§ **What needs to be done**: Copy every line with the string "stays" in it.

[Begin]

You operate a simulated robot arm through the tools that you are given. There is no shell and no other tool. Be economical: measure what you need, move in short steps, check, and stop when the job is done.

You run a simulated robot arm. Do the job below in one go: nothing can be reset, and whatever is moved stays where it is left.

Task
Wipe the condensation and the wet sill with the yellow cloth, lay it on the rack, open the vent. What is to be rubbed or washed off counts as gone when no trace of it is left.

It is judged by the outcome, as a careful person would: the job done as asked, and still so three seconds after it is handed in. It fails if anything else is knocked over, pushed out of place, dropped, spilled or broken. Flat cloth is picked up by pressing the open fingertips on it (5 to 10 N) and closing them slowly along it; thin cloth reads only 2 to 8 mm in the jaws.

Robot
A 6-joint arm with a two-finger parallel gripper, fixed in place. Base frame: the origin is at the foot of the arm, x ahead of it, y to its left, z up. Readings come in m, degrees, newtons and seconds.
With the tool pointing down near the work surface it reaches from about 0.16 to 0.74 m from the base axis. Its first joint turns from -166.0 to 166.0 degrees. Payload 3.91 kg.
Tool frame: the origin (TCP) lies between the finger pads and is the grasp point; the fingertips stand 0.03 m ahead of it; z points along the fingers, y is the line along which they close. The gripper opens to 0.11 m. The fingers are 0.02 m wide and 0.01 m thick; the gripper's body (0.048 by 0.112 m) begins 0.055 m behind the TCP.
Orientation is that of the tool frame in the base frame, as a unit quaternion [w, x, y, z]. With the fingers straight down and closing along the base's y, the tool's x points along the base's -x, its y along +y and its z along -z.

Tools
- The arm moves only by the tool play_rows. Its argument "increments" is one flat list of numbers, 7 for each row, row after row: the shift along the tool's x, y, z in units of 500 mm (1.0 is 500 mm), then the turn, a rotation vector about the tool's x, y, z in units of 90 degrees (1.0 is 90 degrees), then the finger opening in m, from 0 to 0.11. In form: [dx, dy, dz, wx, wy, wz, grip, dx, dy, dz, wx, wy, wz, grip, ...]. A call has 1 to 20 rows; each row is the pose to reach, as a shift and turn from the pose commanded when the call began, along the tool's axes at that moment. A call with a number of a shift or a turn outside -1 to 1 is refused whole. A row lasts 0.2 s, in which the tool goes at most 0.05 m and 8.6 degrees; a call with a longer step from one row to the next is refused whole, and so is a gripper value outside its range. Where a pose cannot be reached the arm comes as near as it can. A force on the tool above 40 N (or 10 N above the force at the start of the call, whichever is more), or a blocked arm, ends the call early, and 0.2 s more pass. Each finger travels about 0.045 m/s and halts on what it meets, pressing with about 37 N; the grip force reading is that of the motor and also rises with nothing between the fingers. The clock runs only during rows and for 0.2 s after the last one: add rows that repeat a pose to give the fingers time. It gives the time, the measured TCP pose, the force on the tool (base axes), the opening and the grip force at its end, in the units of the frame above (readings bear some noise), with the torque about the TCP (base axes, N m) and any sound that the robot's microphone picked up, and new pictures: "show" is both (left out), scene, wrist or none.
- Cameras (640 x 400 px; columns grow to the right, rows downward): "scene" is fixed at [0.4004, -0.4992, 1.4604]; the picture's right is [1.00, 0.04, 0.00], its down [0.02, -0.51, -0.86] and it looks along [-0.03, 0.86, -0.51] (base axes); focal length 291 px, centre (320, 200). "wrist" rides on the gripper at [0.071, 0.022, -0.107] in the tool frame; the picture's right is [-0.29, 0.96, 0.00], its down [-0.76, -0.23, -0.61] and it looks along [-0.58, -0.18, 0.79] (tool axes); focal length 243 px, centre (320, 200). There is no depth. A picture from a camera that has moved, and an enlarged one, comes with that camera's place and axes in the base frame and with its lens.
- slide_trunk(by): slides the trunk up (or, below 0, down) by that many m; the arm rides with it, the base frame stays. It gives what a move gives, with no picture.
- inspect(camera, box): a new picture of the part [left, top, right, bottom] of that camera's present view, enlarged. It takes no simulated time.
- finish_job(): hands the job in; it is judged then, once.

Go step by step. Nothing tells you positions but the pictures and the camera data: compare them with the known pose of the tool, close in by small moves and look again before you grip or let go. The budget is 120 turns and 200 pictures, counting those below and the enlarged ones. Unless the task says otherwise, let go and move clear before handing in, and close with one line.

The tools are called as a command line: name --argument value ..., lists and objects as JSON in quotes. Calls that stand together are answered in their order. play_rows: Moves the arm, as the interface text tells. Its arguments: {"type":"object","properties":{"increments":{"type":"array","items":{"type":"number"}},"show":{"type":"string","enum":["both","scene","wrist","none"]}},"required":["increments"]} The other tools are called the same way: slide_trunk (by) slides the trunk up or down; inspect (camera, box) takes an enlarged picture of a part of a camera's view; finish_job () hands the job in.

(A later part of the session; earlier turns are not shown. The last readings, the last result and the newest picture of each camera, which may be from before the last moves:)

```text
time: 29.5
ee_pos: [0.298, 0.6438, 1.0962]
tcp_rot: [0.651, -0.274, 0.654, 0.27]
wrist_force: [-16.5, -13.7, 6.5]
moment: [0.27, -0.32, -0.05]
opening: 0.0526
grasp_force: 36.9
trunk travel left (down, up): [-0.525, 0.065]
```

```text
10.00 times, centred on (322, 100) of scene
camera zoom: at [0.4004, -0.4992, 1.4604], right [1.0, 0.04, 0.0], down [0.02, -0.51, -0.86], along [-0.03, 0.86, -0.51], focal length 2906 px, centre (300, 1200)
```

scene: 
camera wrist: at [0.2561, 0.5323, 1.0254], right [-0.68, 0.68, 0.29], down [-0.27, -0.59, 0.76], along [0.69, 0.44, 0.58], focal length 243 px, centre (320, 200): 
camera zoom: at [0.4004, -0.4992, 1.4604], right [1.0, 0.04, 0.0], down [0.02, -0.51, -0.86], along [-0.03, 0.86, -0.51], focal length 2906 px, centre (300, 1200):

[End]

§ **Correct answer**:
You run a simulated robot arm. Do the job below in one go: nothing can be reset, and whatever is moved stays where it is left.
- slide_trunk(by): slides the trunk up (or, below 0, down) by that many m; the arm rides with it, the base frame stays. It gives what a move gives, with no picture.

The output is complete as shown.